__DATASET SECTION__:
------------------------------------

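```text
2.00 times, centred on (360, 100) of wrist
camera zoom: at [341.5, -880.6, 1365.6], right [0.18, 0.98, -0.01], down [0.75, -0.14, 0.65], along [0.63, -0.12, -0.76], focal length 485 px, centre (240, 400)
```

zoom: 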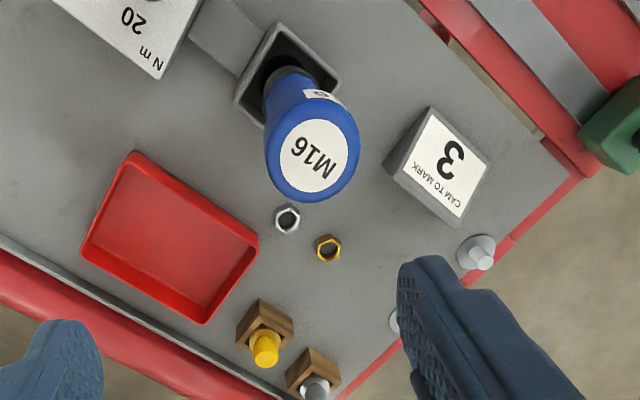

------------------------------------

__AIM OF THE EXERCISE__:
Return the listing above unchanged, apart from dropping its pictures.

__WRITTEN RESPONSE__:
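```text
2.00 times, centred on (360, 100) of wrist
camera zoom: at [341.5, -880.6, 1365.6], right [0.18, 0.98, -0.01], down [0.75, -0.14, 0.65], along [0.63, -0.12, -0.76], focal length 485 px, centre (240, 400)
```

zoom: 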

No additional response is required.